- [Article]
══════════

Posted Nov 21, 2011 14:54 UTC (Mon) by nix (subscriber, #2304) [Link] (2 responses)

That's a very good point. As soon as *anything* exhausts memory, the footprint of *everything* starts to matter... mea culpa, I'd almost forgotten what it was like to run with seriously constrained storage.

Awesome: A window manager that gets out of the way

Posted Nov 21, 2011 15:19 UTC (Mon) by andresfreund (subscriber, #69562) [Link] (1 responses)

Thanks for agreeing ;)

Not sure what youre refering to with constrained storage though. The system I notice this most is a low-end server class/high end workstation hardware...
Even on a RAID10 of 10 rotational disks 4GB/4kb (swapped memory/pagesize) random reads hurt significantly. Especially as in most situations swapin produces loads of synchronous reads.

══════════

- [Data extract]
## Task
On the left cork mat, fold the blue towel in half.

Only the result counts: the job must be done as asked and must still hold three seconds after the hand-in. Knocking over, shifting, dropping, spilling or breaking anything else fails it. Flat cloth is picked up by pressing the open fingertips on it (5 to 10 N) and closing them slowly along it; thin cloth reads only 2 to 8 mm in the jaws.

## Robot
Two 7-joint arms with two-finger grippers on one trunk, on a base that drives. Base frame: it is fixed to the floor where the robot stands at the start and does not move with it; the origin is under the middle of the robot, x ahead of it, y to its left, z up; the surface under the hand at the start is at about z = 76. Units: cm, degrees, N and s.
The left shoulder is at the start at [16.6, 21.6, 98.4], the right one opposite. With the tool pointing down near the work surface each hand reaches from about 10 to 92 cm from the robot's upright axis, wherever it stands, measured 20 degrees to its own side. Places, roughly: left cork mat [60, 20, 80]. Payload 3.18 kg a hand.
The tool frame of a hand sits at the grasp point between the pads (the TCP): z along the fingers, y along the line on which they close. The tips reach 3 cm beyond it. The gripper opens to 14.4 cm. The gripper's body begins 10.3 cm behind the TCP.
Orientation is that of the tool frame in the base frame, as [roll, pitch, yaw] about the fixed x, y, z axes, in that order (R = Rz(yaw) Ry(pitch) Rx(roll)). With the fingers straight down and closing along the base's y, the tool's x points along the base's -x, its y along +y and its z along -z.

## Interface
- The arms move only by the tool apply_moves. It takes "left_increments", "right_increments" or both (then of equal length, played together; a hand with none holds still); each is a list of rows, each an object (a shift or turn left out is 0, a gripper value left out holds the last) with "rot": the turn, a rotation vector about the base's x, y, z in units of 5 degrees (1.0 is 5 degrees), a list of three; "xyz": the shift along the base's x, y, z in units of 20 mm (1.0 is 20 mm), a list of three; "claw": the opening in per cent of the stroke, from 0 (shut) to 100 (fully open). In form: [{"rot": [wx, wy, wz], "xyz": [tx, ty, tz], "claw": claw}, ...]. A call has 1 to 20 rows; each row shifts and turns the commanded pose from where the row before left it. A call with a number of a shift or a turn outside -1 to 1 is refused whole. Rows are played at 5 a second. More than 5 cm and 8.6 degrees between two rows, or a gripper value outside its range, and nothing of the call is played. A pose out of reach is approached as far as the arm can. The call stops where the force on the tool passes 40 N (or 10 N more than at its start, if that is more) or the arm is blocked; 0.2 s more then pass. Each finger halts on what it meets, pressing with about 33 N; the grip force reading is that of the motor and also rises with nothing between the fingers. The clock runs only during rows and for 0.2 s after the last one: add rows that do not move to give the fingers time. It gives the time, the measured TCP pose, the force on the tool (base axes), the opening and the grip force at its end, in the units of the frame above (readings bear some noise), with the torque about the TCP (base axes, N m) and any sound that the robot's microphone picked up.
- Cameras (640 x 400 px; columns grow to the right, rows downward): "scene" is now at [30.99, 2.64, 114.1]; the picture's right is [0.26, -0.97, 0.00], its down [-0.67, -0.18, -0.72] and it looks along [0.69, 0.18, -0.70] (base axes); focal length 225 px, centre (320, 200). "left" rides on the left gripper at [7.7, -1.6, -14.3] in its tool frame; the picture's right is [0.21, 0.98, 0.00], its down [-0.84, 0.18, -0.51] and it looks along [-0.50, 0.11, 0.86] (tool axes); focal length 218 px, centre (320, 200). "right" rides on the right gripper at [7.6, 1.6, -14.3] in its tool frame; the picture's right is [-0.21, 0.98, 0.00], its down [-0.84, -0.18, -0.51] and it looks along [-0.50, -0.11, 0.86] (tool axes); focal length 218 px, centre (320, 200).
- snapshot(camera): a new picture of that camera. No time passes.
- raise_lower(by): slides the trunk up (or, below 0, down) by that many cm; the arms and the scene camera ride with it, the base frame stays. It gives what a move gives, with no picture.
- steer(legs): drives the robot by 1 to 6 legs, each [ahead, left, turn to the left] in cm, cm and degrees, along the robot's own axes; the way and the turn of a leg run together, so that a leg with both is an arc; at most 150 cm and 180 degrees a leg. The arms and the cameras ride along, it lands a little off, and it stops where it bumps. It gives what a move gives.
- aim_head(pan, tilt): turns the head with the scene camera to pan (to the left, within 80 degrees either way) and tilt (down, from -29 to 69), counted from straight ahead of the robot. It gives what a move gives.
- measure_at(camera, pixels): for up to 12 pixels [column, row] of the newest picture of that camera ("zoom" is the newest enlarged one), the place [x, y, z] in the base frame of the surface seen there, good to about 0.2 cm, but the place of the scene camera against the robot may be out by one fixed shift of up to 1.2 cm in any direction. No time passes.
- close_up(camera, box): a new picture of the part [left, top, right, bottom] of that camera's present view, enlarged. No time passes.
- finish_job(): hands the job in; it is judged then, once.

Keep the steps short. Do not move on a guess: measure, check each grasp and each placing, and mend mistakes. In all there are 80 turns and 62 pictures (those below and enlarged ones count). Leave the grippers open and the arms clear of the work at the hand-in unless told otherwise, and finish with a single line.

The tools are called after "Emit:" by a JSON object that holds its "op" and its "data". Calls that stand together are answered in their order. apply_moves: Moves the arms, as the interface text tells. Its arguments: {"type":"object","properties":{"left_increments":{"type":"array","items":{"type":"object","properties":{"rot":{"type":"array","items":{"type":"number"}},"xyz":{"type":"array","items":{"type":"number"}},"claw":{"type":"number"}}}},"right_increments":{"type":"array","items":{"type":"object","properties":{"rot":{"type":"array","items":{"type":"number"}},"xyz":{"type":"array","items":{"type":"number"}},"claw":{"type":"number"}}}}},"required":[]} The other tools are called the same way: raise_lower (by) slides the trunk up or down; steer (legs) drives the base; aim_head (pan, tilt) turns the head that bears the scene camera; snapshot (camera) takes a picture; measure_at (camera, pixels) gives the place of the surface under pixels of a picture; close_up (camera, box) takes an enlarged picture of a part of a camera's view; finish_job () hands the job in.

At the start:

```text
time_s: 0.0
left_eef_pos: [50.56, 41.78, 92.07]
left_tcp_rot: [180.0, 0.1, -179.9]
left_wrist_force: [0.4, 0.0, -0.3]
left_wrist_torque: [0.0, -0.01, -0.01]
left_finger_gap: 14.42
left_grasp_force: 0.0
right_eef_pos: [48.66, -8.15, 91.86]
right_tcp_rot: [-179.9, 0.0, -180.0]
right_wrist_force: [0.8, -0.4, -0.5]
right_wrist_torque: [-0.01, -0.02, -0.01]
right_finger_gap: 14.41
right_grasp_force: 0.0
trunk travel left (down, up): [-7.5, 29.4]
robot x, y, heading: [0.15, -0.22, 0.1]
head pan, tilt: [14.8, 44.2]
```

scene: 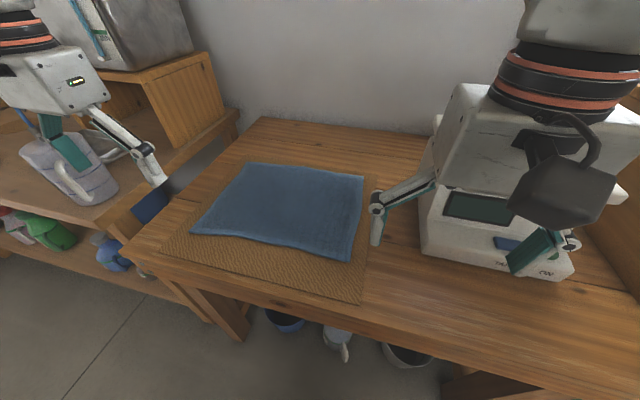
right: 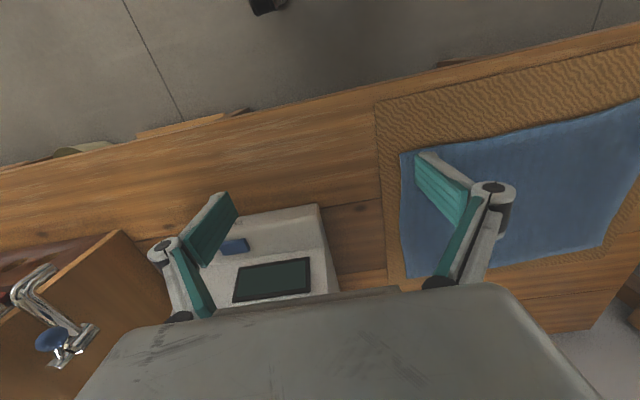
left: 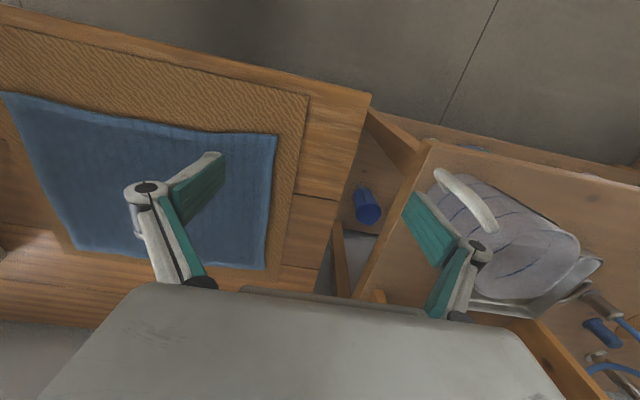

══════════

- [The tasks]
1. Copy out only the lines above from the one with "- close_up(camera, box): a" to the one with "Keep the steps", inclusive, exactly as they stand. Put each line that is not blank into a JSON list as a string.
2. How does the article go on? Write the next part.

- [Replies]
1.
[
  "- close_up(camera, box): a new picture of the part [left, top, right, bottom] of that camera's present view, enlarged. No time passes.",
  "- finish_job(): hands the job in; it is judged then, once.",
  "Keep the steps short. Do not move on a guess: measure, check each grasp and each placing, and mend mistakes. In all there are 80 turns and 62 pictures (those below and enlarged ones count). Leave the grippers open and the arms clear of the work at the hand-in unless told otherwise, and finish with a single line."
]

2.
Calculating it with the worst case load pattern (which is not that unreasonable) and a perfect distribution between devices thats:
>>> (2**30*4/4096)/(7200/60.0*10)
873.8133333333334

seconds. Yuck.

Obviously in reality it won't be quite that bad and the situation can improve considerably if many process are swapping in (because then you suddently don't have only one synchronous request going on at the time) or if you start doing readahead on swap...

Awesome: A window manager that gets out of the way

Posted Nov 21, 2011 22:31 UTC (Mon) by nix (subscriber, #2304) [Link]

The "constrained storage" I meant was "you have run out of memory", really. I was just being excessively general in my terminology...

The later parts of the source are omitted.